Mentre Confindustria del neopresidente Carlo Bonomi strepita contro virologi, governo e sindacati per una riapertura anticipata delle imprese (l’auspicata fase 2), Clarabella, che opera in provincia di Brescia, area martoriata dall’epidemia, non ha mai smesso di lavorare. Pur dovendo interrompere tre rapporti di lavoro in scadenza (non tra i soggetti svantaggiati) e avendo dovuto serrare sia il centro diurno semiresidenziale per utenti disabili sia la parte turistico-ricettiva, il consorzio si è adattato velocemente alla situazione.

SCHEDA le cooperative sociali in Italia – FONTE Italia non profit

«È sempre stata un po’ la caratteristica delle cooperative» sottolinea Fenaroli. «Da un lato godiamo di quella malleabilità che magari non ti permette di essere ficcante su alcuni settori quanto altre aziende che si specializzano, ma quando serve elasticità ed essere un po’ agili nel cambiamento, la nostra fortuna è che riusciamo a farlo».

«Ci adattiamo forse più è meglio delle imprese classiche».

10 milioni di fatturato e 400 occupati: l’economia civile è da grandi numeri

La capacità di adattarsi è preziosissima di questi tempi. Potrebbe inoltre tornare assai utile negli anni a venire, magari inducendo qualche impresa profit a copiare dal Terzo settore. Dal punto di vista imprenditoriale, il gruppo ha una storia quasi trentennale, avviata nel 1990 da alcuni psicologi, psichiatri e infermieri dell’Asl di zona, di ispirazione basagliana. Convinti che la semplice cura in ospedale non potesse permettere ai loro pazienti di recuperare la propria vita, questi operatori fondarono una prima cooperativa che gestiva una piccola serra, associando cura e manutenzione del verde, a cui si aggiunsero poi le attività di pulizia. La formazione del consorzio vero e proprio risale invece al 2009 e ha condotto a costruire un gruppo da quasi 10 milioni di euro l’anno di fatturato.

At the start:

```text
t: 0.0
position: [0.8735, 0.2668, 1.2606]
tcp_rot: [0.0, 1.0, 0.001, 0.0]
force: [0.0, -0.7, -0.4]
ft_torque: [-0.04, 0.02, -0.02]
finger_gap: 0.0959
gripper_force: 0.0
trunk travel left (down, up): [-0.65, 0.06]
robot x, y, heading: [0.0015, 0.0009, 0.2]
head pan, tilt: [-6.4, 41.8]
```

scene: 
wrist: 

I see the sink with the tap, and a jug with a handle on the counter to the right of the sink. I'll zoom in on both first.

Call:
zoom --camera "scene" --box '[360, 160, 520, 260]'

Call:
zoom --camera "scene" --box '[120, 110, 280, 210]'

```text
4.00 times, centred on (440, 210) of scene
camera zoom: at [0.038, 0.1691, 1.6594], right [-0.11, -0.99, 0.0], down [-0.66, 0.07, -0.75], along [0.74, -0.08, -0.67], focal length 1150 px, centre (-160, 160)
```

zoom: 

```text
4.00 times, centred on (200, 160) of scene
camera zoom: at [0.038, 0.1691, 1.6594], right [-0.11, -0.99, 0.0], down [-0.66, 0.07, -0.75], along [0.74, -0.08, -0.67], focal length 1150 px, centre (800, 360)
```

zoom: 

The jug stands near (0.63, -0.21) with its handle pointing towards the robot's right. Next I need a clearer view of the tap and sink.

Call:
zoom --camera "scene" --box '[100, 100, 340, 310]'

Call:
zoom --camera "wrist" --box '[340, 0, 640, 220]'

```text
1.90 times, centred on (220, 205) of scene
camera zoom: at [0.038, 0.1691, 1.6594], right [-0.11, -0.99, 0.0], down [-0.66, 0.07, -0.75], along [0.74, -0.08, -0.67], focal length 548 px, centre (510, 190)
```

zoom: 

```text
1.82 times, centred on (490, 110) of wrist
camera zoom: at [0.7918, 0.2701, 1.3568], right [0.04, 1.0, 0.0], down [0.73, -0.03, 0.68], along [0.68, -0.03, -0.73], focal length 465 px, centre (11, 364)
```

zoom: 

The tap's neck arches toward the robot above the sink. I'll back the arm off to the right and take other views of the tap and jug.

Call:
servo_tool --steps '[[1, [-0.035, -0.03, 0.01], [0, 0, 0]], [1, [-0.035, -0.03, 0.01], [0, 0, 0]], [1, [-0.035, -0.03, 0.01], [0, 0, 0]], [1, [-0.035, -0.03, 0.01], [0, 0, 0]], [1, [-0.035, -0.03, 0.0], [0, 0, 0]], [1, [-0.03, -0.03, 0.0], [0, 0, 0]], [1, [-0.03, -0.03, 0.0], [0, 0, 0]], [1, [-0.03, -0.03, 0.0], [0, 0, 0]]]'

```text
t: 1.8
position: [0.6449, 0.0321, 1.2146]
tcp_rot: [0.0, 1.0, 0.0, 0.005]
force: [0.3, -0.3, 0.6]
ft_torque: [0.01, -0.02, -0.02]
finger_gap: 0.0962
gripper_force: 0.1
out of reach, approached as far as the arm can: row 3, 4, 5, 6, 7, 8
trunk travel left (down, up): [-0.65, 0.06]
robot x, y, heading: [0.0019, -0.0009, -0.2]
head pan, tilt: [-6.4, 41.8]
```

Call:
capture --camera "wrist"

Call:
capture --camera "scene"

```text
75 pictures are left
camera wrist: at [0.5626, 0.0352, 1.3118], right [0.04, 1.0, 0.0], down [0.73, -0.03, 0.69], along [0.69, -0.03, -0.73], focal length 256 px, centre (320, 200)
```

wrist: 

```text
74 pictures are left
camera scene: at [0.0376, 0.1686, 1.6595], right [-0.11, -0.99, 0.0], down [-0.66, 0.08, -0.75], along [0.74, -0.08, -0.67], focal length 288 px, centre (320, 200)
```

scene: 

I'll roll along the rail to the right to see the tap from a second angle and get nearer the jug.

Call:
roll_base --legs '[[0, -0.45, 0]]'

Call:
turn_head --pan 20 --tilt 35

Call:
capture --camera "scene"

TABELLA – principali dati di riferimento Consorzio Cascina Clarabella di Brescia – FONTE sito web ufficiale, 21-4-2020

Dal punto di vista occupazionale, poi, non solo le circa 400 persone impiegate rappresentano una garanzia di sviluppo economico importante sul territorio, ma portano con sé il valore di inclusione sociale desiderato dai fondatori. Tra i lavoratori dei vari settori (pulizie, agricoltura, parchi e giardini, servizi aziendali, ricettività) sono 150 quelli con disabilità. Ciò significa che, a seconda delle cooperative, queste persone rappresentano quote di almeno il 40% in rapporto al numero dei dipendenti normodotati. Una percentuale superiore a quanto prevederebbe la legge come minimo (30%).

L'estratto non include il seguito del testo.